At Least She Cares
It intrigues me when people hate me.
The default is indifference. Most people I know are, like me, so self-absorbed that I’m happy just to be an occasional blip on their periphery.
So when someone cares enough about me to hate me, I notice.
A few years ago she married into a distant branch of my extended family, but one we see fairly often because they live near us. She has a job that’s superficially similar to mine so, at family functions, people pushed her towards me because, after all, people with similar jobs have so much in common.
We actually had more in common than they realized, for it turned out that she, like me, was self-absorbed but, alas, she, unlike me, made the all-too common error of presuming I was as absorbed with her as she was. Which, of course, I wasn’t, for no one could possibly be as absorbed with her as she was, and anyways I was already happily occupied being absorbed with myself.
Angrily unaware that no one cares, she regaled me with tales of personal woe and injustice, all punctuated by a common theme: her needs ignored by a heedless world. I tried to tune out her incessant jabbering, but she proved an especially persistent bore, attaching herself leech-like to me as I wandered through the room, trying to shake her off without success.
Thankfully we were seated far apart, and I managed an early getaway, so that was that, or so I thought.

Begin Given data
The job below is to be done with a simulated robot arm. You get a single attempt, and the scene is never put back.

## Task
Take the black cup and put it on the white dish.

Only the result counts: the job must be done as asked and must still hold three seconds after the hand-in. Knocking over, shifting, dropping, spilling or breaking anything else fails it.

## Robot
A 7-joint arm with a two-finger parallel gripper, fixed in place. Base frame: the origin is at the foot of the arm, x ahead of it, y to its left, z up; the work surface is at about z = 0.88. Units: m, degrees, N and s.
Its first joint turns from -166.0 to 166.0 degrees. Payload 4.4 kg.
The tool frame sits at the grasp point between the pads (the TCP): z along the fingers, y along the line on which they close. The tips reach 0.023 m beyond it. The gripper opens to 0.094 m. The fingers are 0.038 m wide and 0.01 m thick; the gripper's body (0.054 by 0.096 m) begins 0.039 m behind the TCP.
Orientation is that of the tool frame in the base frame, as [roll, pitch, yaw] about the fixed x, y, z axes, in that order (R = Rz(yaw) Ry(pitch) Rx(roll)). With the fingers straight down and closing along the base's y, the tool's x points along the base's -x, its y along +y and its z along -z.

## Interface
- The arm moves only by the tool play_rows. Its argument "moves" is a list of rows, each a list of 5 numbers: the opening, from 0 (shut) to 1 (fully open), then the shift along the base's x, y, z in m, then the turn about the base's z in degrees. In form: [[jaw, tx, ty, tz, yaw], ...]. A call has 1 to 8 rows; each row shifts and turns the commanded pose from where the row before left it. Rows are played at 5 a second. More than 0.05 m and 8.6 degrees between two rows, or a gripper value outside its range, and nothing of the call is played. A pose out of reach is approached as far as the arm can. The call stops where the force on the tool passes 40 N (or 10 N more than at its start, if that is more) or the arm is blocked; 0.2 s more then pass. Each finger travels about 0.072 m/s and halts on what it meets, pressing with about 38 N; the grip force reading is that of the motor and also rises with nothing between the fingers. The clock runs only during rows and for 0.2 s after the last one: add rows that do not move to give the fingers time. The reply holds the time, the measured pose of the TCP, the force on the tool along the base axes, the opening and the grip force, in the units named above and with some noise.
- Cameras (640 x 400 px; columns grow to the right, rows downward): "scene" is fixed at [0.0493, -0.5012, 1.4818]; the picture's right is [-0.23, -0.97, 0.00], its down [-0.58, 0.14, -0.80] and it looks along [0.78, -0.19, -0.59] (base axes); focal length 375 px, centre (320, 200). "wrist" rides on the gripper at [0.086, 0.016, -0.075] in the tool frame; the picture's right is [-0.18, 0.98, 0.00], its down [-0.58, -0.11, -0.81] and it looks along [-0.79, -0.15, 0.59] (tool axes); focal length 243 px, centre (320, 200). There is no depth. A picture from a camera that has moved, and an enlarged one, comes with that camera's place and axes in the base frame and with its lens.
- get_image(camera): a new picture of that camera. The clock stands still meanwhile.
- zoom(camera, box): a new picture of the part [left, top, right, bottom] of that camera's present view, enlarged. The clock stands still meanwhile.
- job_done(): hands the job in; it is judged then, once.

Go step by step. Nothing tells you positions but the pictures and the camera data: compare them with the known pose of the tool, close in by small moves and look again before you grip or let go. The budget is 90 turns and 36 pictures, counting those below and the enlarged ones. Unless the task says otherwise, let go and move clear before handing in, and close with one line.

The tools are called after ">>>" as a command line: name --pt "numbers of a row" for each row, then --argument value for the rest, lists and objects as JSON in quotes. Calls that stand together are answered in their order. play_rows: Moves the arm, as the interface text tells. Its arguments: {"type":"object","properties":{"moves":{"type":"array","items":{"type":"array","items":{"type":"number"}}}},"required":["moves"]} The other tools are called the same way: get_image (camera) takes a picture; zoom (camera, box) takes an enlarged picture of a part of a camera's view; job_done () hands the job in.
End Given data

A week later I got the email. In it she related what appeared to be a long and twisted tale of workplace intrigue and injustice that, I am sure, took her hours to write, and to it she appended a single-spaced narrow-margined multi-paged report that I think she was planning to submit to an ombudsman or news organization or federal authority or all of the above. She wanted me to read it, revise it, press it on a specific person she was sure I knew. It took only a minute of skimming for me to see her fevered ravings for what they were: a demand to draft me for her personal crusades. If I took one step in her direction, I’d plunge down the yawning chasm of a deep dark pit from which I would never return, so I pondered how best to divest myself of this unwelcome missive.

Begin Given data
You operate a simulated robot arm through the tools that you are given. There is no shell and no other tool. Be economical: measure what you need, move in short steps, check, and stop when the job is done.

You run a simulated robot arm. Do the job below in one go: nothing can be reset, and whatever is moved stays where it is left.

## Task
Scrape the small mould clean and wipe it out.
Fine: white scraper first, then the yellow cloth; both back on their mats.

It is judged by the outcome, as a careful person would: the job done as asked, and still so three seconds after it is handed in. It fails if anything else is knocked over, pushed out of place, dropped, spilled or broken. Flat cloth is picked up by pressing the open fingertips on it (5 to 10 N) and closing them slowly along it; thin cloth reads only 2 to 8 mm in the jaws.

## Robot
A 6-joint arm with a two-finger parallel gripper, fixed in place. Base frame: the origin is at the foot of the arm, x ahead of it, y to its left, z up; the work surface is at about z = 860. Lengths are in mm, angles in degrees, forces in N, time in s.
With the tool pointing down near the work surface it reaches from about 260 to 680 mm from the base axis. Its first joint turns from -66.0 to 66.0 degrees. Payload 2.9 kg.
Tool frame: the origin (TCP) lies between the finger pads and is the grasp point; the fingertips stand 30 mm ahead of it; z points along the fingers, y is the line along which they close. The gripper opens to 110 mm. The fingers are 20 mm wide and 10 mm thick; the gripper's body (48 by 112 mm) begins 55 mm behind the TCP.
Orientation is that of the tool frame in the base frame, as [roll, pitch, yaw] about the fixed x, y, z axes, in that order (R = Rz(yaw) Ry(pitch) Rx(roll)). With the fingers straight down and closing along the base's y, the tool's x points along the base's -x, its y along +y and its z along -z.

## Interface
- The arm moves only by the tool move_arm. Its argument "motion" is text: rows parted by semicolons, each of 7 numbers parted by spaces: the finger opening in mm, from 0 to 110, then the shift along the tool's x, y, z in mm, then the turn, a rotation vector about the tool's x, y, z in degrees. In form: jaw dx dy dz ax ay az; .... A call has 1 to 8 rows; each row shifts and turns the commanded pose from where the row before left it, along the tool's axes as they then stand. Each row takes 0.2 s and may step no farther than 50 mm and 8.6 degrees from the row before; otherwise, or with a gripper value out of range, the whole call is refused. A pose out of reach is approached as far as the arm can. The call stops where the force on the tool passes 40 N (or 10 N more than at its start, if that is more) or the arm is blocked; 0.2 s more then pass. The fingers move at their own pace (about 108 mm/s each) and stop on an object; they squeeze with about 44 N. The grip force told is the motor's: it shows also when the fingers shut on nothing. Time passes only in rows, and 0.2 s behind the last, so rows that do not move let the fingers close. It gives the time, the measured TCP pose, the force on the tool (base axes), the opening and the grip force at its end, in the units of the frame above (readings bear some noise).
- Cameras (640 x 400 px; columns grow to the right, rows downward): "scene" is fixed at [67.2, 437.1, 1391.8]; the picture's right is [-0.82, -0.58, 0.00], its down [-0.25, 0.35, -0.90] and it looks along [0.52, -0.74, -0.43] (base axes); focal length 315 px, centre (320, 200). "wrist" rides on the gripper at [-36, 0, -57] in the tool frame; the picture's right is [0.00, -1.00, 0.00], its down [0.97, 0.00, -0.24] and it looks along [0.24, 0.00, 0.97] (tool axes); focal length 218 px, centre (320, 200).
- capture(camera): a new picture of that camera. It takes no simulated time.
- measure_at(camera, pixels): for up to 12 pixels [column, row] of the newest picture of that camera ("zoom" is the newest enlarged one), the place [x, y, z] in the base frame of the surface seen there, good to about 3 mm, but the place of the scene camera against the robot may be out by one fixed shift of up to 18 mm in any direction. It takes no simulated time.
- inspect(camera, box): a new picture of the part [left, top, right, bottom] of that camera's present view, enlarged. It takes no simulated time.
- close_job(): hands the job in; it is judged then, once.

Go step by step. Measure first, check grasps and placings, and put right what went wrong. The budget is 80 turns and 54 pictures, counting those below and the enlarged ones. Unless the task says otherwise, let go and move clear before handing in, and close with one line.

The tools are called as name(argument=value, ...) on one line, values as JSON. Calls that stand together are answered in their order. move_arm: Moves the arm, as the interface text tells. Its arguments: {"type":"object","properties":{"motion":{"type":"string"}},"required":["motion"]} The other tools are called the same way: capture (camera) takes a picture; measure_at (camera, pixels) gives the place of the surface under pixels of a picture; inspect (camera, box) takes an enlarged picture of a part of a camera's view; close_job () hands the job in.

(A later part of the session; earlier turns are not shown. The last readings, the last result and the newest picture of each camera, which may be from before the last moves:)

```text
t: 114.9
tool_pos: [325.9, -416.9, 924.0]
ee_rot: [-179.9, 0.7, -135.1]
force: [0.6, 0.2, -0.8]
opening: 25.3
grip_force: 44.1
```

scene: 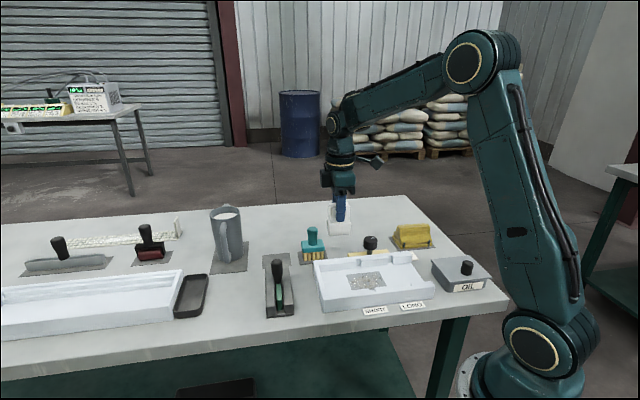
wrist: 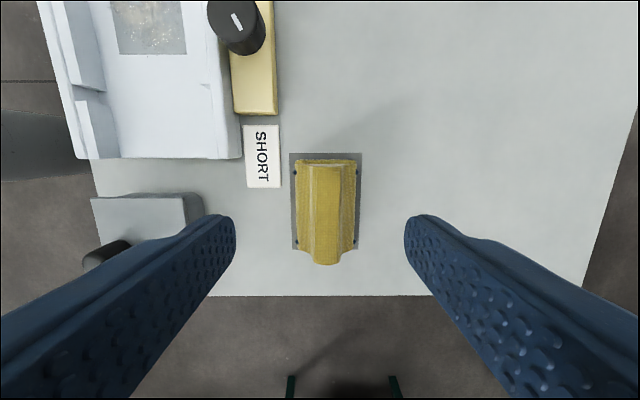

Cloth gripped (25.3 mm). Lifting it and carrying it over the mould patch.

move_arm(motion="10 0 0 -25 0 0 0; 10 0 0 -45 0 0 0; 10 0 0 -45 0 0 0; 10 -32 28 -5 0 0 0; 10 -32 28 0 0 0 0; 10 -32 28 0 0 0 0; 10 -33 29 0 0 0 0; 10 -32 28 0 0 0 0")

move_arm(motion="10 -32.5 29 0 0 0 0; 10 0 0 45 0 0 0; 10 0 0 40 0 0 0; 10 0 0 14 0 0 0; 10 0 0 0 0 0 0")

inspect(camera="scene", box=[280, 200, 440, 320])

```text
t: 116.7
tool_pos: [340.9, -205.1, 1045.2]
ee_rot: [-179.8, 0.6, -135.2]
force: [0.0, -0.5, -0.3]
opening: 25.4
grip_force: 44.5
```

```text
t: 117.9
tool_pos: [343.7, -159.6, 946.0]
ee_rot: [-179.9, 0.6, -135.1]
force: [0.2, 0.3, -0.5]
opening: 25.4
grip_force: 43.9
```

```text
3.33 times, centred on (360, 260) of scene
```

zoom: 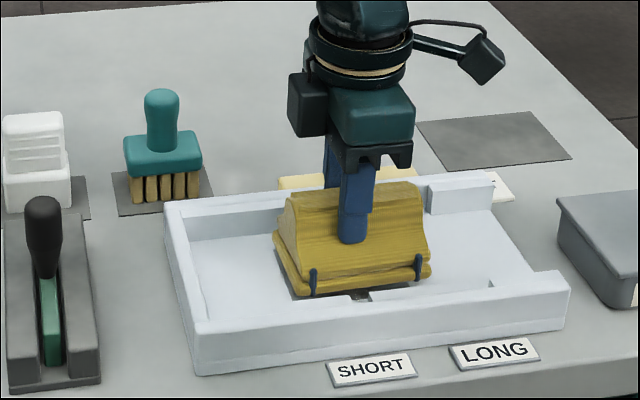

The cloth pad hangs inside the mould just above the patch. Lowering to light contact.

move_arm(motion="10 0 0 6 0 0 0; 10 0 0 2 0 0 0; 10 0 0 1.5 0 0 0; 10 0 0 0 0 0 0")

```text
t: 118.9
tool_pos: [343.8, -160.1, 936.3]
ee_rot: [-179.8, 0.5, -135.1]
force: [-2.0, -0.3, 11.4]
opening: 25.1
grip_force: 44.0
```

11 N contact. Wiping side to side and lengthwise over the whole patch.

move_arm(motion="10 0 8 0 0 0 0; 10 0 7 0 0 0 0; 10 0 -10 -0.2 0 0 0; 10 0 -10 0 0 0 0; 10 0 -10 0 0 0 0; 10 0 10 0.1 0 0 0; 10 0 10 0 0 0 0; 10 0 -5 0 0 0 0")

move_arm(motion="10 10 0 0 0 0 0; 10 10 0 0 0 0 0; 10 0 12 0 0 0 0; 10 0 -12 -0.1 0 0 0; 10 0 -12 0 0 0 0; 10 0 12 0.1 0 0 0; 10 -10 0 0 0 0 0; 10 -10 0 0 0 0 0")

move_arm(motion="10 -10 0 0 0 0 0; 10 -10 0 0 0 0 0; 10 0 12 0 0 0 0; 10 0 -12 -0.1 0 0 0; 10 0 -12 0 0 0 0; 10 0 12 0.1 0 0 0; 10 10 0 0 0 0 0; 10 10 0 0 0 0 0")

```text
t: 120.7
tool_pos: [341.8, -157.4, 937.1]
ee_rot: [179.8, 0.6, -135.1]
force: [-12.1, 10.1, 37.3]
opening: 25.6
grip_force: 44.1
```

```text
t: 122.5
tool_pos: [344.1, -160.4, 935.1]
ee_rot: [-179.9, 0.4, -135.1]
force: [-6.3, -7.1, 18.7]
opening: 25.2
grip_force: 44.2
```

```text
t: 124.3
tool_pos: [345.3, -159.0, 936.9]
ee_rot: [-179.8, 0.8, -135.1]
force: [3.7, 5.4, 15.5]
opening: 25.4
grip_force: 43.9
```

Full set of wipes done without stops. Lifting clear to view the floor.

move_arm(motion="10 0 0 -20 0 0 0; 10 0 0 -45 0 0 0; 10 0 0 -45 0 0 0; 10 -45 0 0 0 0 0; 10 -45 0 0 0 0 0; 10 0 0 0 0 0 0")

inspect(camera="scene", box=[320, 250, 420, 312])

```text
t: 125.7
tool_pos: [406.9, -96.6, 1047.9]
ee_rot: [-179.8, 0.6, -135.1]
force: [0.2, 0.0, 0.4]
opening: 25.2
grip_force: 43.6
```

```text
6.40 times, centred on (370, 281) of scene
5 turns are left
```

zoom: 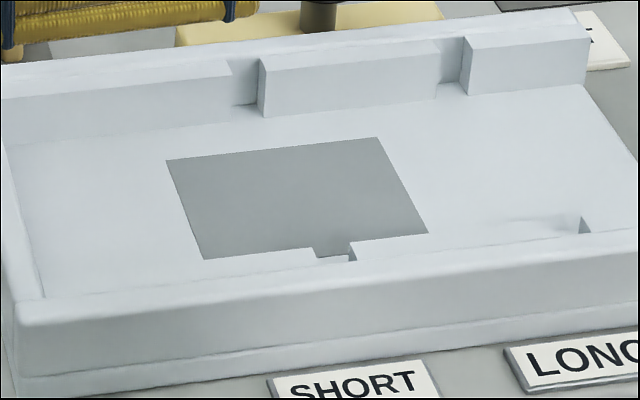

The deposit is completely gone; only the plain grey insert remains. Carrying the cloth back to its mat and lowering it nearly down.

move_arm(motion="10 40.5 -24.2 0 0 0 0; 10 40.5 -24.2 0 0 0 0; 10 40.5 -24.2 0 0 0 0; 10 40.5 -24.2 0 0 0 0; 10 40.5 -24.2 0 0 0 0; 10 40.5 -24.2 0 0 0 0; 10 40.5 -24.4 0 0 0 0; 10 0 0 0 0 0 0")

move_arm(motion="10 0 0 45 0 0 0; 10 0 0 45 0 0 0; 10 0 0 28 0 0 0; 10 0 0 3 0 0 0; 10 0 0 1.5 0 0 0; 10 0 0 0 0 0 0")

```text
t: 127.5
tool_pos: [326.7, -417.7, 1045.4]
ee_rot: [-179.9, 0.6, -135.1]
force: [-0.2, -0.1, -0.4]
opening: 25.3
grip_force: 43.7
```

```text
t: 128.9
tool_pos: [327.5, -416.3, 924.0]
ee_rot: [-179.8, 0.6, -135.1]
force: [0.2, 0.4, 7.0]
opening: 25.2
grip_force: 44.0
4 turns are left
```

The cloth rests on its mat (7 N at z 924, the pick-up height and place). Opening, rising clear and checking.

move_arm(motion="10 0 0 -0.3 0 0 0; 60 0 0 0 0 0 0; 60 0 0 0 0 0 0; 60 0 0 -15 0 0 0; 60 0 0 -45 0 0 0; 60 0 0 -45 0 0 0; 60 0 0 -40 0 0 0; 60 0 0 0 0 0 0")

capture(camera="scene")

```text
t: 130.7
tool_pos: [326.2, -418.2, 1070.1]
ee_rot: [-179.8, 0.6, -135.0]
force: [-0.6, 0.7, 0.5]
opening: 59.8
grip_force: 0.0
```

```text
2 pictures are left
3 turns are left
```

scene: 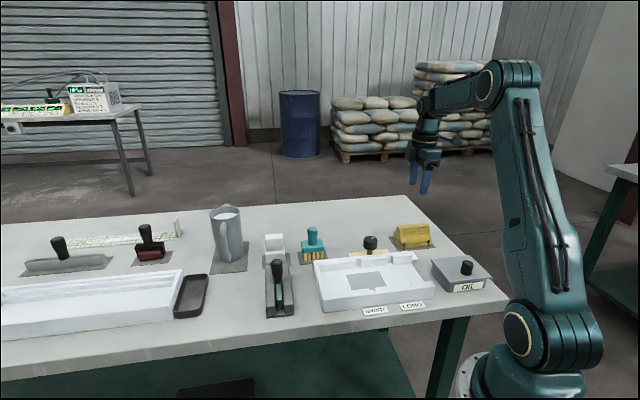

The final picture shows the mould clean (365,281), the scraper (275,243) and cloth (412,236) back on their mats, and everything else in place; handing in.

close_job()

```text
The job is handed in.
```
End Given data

My choices were: (1) ignore it, (2) devote my life to serving her needs or (3) put her off as gently as possible. I chose alternative (3), or so I thought, for in responding to her I pointed out that in life other people don’t always see things the way we see them, and in fact other people may not even appreciate that others may see things differently, so it is always best in life to steer a course that doesn’t require, as an essential condition for its success, every single individual in the entire world to see every last thing your way. I also extolled the life-affirming value of looking forward instead of backward, and counseled her to cultivate an aura of bemused indifference when faced with life’s inevitable slings and arrows. I closed with a note about how most people don’t appreciate that time is their most precious asset until they have none of it left, and offered my sincere wishes that she would seize this opportunity to use her time wisely and move on with life, hoping she would get the hint and leave me alone.
Unbeknownst to me, I had not, in fact, chosen alternative (3). I had chosen alternative (4), which was put her off as gently as possible but find that, upon reading my response, she would interpret it as a brazen public statement of my traitorous alignment with the forces of darkness arrayed against her, my declaration of all-out war. Or so she managed to convey in many more hastily typed words sent by email in the early morning hours.
She plays dirty, but I admire her for that. She has convinced many on her side of the family that it is I, in fact, who hates her and that is I, in fact, who has threatened her and that it is I, in fact, who refuses to be in the same room as her. We no longer get invited to as many birthday parties, this year we are off the Thanksgiving list, and there are rumors that a competing Christmas get-together is being surreptitiously organized.
I am, of course, pleased with these unexpected spoils of my victory, but my wife, who values these things much more than I, is starting to chafe under the wartime restrictions and pressuring me to seek a rapprochement. I am holding out, confident that my enemy will, sooner rather than later, allow her madness to consume her, but I have to admit I am easy to hate and may, in fact, be helping her appear more normal to others, as I siphon off her hateful energies and leave with her none to share with others.
I’ve tried to convince my wife that in serving out the rest of my days as the exclusive outlet for her hatred I am performing a valuable public service, but I fear that if that competing Christmas get-together actually comes together, my wife will tell me public be damned and I’ll have to run up the white flag.